18 Dec 2017

DIGITALEUROPE views on the Regulation on the Framework for the Free Flow of Non-Personal Data

DIGITALEUROPE views on the Regulation on the Framework for the Free Flow of Non-Personal Data

DIGITALEUROPE believes it is of the utmost importance that every effort is made to guarantee the free flow of data, which is a vital source of innovation, growth and jobs. In our opinion, to maximize the benefits of cross border data flows the scope of the legislation should not be narrowed.

We are very concerned with the latest discussions in the Council where several Members States are advocating the limiting of the scope or extending the exemptions.

We invite the Council to take the necessary time to consider this important piece of legislation rather than rushing to a conclusion under the Estonian Presidency that would eventually defeat the purpose of the proposal.

Widening the exemptions to public security, public policy, or activities connected public authorities will risk creating a blank license for Member States to localise data. We fully respect the Member State’s competence to decide when and if they want to outsource via public procurement. However, public data should be covered by this regulation in the cases where Member States make public tenders. More dialogue is still needed to determine if other types of non-personal data, not already covered by the exemption for public security, is sensitive enough to justify localisation requirements.

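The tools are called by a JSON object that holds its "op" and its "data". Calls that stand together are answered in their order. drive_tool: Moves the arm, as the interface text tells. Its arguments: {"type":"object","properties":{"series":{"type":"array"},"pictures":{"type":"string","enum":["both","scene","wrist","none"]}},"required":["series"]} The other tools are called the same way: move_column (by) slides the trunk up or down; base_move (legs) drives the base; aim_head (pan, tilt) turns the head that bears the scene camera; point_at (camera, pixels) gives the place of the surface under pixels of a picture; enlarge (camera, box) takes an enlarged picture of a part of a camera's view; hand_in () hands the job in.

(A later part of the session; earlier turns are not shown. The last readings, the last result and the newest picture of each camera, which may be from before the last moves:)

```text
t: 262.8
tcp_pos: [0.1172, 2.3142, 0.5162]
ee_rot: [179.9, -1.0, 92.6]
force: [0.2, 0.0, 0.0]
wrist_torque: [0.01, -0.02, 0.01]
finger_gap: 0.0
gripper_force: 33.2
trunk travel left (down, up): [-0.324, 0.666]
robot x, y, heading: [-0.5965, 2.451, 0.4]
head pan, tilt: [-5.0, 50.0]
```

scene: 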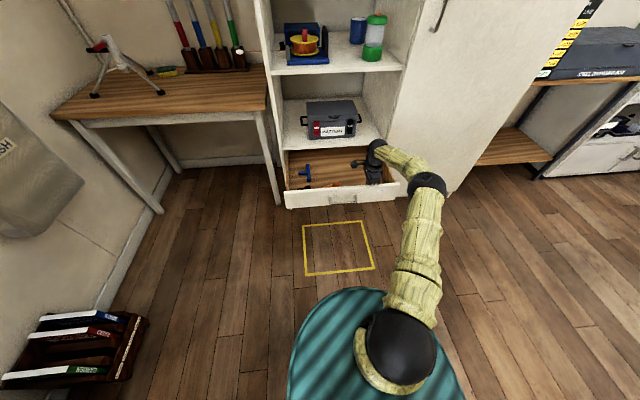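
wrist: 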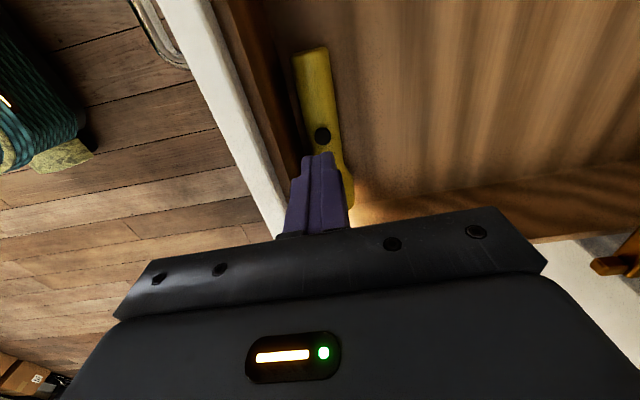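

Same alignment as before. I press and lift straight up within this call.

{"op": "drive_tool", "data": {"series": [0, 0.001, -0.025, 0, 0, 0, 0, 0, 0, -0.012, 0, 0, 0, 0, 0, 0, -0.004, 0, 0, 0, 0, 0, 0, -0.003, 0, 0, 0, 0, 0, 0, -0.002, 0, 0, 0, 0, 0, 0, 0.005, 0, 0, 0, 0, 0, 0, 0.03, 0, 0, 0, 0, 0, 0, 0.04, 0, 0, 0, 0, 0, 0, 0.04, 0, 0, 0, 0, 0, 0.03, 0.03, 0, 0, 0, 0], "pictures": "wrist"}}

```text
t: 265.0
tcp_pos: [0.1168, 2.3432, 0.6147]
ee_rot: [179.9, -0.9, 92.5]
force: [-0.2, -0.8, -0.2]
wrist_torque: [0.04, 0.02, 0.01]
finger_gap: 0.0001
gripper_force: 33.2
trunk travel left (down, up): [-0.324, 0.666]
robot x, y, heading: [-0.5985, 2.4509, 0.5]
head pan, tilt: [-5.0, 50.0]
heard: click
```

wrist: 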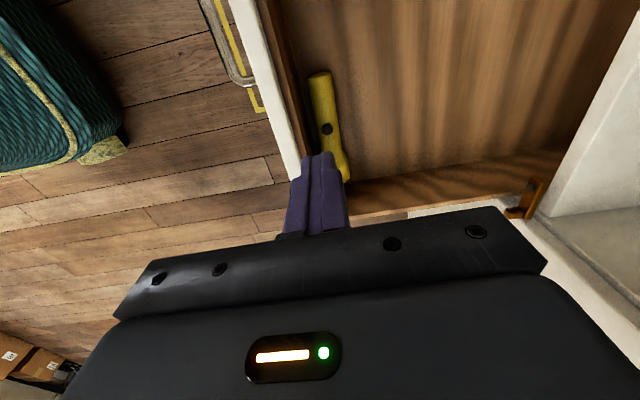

Removing public data from the scope risks incentivising public authorities to (i) insource their data storage and processing or (ii) not to outsource it at all. As public institutions adopt cloud, they lower the tax burden for their operations, bring more efficiencies to their internal work processes, and improve constituent interactions by offering e-governance solutions. Removing public data from the scope or introducing a wide range of exceptions will encourage insourcing, and put up barriers preventing SMEs from creating and offering services and products for the Government. Member States would be put at risk to unnecessarily increase capital expenditures and decrease operational efficiencies including weakening cybersecurity options.

Our members and national trade associations stand ready to discuss this topic with the co- legislators.